Opportunities & News

Place, space, health

Place, space, health: representing the North-South divide in literature and culture

Queries should be directed in the first instance to Dr Ella Dzelzainis (ella.dzelzainis@newcastle.ac.uk)

Interested in pursuing a PhD project examining the relation between place, space and health in literary/cultural representations of the North-South divide? This PhD studentship allows you to carve out your own area of investigation within a wider multidisciplinary Wellcome Trust funded project on regional health inequalities in England, focusing on the north-south divide.
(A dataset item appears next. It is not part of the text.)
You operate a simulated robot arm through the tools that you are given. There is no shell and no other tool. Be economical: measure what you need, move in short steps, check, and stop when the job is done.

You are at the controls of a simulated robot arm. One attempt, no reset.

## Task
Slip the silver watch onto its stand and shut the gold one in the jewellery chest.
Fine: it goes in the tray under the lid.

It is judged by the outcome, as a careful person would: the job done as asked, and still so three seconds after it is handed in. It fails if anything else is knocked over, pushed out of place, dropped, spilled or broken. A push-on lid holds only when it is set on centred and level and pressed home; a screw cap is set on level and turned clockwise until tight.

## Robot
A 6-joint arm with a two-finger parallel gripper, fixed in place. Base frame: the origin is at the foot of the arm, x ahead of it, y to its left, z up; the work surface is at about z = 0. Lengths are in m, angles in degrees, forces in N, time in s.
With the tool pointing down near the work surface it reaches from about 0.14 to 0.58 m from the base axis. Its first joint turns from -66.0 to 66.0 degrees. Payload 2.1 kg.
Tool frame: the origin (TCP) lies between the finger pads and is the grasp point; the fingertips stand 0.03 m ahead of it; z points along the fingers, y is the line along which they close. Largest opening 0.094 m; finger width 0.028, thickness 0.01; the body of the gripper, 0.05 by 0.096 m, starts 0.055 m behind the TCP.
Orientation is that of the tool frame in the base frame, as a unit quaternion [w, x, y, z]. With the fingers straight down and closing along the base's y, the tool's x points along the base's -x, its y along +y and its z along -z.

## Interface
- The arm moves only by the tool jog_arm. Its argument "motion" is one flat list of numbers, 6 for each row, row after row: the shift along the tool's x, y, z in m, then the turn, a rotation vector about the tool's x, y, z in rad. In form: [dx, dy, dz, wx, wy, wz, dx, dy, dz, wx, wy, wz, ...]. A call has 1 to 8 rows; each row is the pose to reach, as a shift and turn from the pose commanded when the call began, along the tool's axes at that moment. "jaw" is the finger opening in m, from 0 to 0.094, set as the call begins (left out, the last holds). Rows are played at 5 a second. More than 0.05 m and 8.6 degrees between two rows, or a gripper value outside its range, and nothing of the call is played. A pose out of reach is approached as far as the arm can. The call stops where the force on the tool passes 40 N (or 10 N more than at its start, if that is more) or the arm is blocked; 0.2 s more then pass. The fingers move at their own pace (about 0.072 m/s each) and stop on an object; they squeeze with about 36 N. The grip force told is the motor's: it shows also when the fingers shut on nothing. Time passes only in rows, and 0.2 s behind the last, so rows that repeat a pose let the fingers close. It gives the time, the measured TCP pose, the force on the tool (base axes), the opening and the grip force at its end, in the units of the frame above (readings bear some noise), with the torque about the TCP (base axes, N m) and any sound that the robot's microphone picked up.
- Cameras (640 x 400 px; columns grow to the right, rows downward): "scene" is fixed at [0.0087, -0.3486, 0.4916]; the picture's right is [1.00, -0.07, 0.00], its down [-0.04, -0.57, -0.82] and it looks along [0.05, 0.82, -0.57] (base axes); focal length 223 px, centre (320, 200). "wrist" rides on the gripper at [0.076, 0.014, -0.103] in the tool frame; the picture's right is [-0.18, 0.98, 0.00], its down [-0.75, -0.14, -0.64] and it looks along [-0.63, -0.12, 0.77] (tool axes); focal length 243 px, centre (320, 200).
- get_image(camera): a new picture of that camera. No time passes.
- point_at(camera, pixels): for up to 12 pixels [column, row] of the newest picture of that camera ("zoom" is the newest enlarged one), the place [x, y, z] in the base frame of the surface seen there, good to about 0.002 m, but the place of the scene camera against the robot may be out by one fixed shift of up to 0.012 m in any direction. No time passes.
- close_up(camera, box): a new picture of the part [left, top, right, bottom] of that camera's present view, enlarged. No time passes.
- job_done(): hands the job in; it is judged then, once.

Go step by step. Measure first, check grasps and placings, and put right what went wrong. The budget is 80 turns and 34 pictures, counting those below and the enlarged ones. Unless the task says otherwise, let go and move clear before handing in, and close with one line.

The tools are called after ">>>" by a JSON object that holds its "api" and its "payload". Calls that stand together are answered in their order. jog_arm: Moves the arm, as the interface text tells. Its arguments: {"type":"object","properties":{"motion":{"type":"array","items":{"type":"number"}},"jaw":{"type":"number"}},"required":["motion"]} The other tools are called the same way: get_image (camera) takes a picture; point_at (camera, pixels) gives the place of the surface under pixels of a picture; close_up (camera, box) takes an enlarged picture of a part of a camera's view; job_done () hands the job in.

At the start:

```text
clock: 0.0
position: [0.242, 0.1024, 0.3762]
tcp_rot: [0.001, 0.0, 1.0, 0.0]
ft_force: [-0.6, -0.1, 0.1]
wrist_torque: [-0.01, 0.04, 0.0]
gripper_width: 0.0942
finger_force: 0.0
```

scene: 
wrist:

The successful candidate will be expected to contribute to wider project team discussions and publications.  

Applicants should include a proposal outlining how they would approach this project. We encourage you to think imaginatively about possible texts and topics. You may wish to focus on literary/cultural responses from (or about) a specific period when health inequalities came to the fore (eg, the Victorian Condition-of-England novel, interwar theatre of the Great Depression, the kitchen sink realism of the 1950s and 60s, realizations of the 1980s Miners’ Strike and industrial decline, or the more immediate cultural responses to the coronavirus pandemic in poetry, prose, film). Or you may wish your project to be driven by topic, such as the working-class experience, teenage mental and physical health, the literature of the North, a specific health condition (drug addiction? tuberculosis? depression?), literature and political activism, the representation of the ageing / infant / maternal / labouring body. A wide range of text sources could potentially be exploited for this research: fiction, poetry, drama, periodicals, graphic novels and zines, the TV serial, film.

Newcastle hosts a thriving multidisciplinary medical humanities network encompassing postgraduate researchers, and resources that may be useful for this research, including the nineteenth-century novel, contemporary literature and poetry collections in the Robinson Library.